I feel that both the Ghoul and the Infernal were the “addiction” Skins. Allowing the Mortal to declare a substance as their lover creates overlap there.
I think the back of the Mortal Skin says something about naming a couple as your lover. Or maybe it’s further into the book.
Joe Zantek You were an awesome Mortal.
I agree about the Ghoul and the Infernal, but those books are about very abstracted addiction, and handle the issue in very different ways. The mortal is also in a way an addiction skin, but I wonder what would happen when the issues of addiction are taken out of the abstract in the game. The mortal moves could make for a very intense relationship with substances in a way that doesn’t just explode like the ghoul or infernal. Both of those are skins where things are fine until they’re not, but the mortal could be a way to run addiction as things are fine but I have a lot of reasons to make them not fine.
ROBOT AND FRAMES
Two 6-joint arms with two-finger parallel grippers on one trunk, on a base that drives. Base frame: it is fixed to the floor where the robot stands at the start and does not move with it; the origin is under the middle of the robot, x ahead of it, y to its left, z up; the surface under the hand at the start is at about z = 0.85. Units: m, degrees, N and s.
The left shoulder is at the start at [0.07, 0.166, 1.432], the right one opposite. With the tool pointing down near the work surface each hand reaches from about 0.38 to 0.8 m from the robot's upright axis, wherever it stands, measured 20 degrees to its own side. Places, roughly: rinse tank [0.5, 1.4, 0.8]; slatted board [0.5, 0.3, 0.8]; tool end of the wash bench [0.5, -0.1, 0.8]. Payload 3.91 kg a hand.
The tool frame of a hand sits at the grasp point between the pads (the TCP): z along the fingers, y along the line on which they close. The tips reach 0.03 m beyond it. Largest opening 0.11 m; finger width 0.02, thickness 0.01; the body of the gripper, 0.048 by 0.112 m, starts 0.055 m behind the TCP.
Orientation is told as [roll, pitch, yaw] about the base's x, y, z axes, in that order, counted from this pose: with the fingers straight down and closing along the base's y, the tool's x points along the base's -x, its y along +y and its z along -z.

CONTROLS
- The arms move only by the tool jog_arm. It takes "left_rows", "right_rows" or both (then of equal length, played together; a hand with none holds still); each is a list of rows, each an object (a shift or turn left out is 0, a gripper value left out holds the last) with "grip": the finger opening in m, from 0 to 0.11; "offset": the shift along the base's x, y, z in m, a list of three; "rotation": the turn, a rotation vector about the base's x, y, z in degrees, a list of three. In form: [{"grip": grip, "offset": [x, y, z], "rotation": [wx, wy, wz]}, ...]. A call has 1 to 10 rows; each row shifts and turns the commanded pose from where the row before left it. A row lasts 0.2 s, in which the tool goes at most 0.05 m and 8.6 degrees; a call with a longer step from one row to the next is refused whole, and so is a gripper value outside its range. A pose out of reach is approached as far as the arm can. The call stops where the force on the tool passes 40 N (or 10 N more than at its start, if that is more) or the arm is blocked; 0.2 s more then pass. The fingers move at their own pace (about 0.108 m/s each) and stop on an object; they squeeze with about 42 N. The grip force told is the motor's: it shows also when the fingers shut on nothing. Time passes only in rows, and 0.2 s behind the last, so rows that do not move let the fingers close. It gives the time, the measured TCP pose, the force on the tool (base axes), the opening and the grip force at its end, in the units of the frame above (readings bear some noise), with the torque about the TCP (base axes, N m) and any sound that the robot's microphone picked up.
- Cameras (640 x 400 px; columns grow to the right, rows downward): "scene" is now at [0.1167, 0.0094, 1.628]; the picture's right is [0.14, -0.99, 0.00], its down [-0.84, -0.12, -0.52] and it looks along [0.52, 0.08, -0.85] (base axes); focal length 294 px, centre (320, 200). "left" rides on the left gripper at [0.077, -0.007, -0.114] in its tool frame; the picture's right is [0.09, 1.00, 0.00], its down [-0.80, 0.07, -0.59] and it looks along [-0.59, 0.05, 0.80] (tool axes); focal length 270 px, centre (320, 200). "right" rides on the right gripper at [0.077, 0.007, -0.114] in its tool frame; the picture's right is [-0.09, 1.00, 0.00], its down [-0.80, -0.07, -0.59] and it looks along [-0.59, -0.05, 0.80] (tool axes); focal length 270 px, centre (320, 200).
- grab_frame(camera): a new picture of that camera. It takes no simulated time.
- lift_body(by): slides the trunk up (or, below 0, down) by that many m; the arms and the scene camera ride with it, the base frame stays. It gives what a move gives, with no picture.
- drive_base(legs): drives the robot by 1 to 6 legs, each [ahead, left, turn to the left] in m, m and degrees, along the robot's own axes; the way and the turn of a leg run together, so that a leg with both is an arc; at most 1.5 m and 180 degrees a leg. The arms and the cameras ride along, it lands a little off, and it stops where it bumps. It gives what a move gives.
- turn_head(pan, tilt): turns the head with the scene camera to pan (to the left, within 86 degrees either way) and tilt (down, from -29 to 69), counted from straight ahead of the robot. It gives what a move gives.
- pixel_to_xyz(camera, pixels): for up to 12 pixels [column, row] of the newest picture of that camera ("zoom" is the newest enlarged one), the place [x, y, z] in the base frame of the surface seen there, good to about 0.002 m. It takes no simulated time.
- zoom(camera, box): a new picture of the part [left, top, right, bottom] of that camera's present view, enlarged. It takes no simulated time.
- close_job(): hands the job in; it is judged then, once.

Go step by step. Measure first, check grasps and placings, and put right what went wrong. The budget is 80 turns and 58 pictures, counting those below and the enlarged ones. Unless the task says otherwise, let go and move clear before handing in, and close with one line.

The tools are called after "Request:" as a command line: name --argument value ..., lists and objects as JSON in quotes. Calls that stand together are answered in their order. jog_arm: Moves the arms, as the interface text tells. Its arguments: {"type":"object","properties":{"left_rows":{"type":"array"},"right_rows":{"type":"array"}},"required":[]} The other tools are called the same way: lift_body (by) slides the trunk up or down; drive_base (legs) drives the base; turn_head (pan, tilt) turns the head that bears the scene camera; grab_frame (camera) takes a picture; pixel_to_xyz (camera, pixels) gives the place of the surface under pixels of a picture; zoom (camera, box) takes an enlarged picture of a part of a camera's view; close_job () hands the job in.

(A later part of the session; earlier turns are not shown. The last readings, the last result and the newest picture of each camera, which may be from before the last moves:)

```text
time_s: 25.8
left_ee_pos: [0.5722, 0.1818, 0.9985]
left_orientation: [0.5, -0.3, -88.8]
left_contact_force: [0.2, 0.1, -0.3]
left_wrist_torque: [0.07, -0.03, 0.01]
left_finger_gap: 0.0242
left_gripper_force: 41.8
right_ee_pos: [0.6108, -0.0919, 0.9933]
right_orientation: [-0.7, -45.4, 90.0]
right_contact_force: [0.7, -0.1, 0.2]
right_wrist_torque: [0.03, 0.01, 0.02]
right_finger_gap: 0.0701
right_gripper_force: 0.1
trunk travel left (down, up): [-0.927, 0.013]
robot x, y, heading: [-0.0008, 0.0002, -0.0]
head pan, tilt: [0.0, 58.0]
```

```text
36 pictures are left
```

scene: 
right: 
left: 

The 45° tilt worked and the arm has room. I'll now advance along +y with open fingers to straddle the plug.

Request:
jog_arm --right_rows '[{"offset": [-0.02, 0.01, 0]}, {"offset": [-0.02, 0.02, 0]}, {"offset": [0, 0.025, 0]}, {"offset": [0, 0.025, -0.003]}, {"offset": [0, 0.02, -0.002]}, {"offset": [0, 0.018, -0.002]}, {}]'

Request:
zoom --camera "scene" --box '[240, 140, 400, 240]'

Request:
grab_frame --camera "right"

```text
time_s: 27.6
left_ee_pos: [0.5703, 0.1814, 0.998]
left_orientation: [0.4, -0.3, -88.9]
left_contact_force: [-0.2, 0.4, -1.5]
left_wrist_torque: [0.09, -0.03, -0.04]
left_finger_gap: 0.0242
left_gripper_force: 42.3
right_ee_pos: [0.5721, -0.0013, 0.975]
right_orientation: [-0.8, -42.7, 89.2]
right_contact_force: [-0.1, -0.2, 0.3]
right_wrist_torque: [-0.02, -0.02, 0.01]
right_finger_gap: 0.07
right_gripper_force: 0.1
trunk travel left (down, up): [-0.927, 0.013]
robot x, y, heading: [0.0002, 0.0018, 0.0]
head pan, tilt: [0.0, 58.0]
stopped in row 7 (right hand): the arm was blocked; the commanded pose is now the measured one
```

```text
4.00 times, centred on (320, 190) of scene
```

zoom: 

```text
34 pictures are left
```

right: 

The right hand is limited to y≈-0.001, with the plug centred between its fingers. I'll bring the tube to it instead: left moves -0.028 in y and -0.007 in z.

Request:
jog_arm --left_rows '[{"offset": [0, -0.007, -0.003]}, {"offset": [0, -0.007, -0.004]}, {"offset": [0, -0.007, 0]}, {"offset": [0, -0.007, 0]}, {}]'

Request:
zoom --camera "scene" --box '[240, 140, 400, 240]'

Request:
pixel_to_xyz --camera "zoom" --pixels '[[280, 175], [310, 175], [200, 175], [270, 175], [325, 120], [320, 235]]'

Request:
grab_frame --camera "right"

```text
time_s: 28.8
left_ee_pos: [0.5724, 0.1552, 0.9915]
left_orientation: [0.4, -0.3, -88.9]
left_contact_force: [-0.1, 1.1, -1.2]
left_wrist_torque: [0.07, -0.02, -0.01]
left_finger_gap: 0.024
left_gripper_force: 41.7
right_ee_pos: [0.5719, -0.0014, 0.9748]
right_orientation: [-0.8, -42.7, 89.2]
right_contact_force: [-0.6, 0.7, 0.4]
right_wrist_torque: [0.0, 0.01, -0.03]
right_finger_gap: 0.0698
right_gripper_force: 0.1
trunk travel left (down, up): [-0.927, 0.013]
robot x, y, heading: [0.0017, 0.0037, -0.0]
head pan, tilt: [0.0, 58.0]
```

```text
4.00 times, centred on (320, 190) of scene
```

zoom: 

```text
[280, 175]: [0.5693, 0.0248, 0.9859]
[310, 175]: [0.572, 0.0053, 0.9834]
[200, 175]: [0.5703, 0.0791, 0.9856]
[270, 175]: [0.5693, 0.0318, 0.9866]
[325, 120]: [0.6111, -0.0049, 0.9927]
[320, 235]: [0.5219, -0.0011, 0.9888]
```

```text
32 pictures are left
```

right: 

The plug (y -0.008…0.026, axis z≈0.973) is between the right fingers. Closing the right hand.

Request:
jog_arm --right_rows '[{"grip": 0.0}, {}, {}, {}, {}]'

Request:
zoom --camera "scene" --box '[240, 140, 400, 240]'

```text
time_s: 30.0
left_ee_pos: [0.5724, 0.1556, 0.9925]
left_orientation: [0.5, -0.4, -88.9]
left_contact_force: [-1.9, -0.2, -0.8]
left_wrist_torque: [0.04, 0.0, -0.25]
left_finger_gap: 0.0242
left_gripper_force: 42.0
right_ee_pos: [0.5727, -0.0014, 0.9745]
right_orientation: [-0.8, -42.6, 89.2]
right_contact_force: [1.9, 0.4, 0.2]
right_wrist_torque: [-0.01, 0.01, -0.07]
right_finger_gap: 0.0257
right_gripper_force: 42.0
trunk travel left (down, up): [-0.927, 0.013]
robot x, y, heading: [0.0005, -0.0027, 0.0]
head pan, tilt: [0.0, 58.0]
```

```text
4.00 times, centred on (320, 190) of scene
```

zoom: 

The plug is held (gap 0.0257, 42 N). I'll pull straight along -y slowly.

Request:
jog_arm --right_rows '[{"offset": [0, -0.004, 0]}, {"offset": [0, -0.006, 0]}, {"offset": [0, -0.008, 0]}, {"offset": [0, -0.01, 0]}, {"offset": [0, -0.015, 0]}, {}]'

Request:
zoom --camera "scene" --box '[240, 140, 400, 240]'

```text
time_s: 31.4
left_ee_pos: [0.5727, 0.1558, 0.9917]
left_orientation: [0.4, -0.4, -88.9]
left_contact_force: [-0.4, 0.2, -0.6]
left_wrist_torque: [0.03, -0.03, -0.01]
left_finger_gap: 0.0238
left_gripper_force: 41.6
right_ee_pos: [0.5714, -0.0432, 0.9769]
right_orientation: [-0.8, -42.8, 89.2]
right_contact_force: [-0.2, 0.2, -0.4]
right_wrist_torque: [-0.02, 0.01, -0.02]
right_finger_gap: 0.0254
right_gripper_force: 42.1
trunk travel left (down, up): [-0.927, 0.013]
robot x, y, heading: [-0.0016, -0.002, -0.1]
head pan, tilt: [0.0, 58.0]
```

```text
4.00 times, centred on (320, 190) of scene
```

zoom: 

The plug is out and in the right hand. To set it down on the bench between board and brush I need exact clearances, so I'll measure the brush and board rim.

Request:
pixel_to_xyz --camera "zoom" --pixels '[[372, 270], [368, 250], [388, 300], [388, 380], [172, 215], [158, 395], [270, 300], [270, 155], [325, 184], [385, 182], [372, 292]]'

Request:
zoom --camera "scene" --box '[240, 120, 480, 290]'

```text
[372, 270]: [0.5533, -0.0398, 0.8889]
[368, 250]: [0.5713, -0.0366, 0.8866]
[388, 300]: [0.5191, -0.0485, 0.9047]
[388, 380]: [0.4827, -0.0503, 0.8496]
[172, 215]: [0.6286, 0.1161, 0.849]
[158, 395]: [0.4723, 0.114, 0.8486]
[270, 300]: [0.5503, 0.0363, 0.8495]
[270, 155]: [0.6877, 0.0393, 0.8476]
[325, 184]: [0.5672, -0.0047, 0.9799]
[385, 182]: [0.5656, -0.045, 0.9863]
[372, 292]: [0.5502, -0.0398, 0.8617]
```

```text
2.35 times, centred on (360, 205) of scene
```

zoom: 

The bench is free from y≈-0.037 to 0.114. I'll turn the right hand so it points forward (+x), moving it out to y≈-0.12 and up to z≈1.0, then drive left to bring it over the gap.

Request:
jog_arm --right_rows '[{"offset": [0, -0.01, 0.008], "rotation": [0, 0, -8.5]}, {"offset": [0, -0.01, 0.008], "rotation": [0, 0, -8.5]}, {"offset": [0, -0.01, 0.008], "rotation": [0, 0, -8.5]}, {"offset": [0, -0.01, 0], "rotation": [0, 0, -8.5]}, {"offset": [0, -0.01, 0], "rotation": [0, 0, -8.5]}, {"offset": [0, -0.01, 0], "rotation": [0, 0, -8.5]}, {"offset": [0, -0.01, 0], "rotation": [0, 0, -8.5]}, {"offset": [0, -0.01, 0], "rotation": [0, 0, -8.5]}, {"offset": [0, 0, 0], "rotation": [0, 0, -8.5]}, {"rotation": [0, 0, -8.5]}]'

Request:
The Mortal is about co-depency, full stop. You can’t “make excuses” for the way alcohol treats you, or invoke the name of gambling to hold steady, or get +1 to capture Exercise’s Fancy.
All you need for a new true love is a reason for someone to be amazing, and a willingness to give them 3 strings. Which, with entrenched, can be a good thing. 🙂
Adam Goldberg my response is why not? (Other then the fact that it hasn’t been thought of that way) I’m not saying that substance dependency is the way to play the mortal, I’m asking what happens if you try. Does the skin break down? Does the game get too intense or depressing? Is it too hard to keep dimensions in the character? Does the skin become irrelevant in the face of the issue? I don’t know, but it seems like an interesting way to expand our notion of the skin, and to me that’s a positive even if an attempt results in complete failure.
The thought came up by thinking of how a mortal can abandon a lover without instantly transferring their affection to another person. A person in emotional distress can totally become dependent on a chemical.
You can do whatever you want, but the copy and moves aren’t designed for non-people Lovers.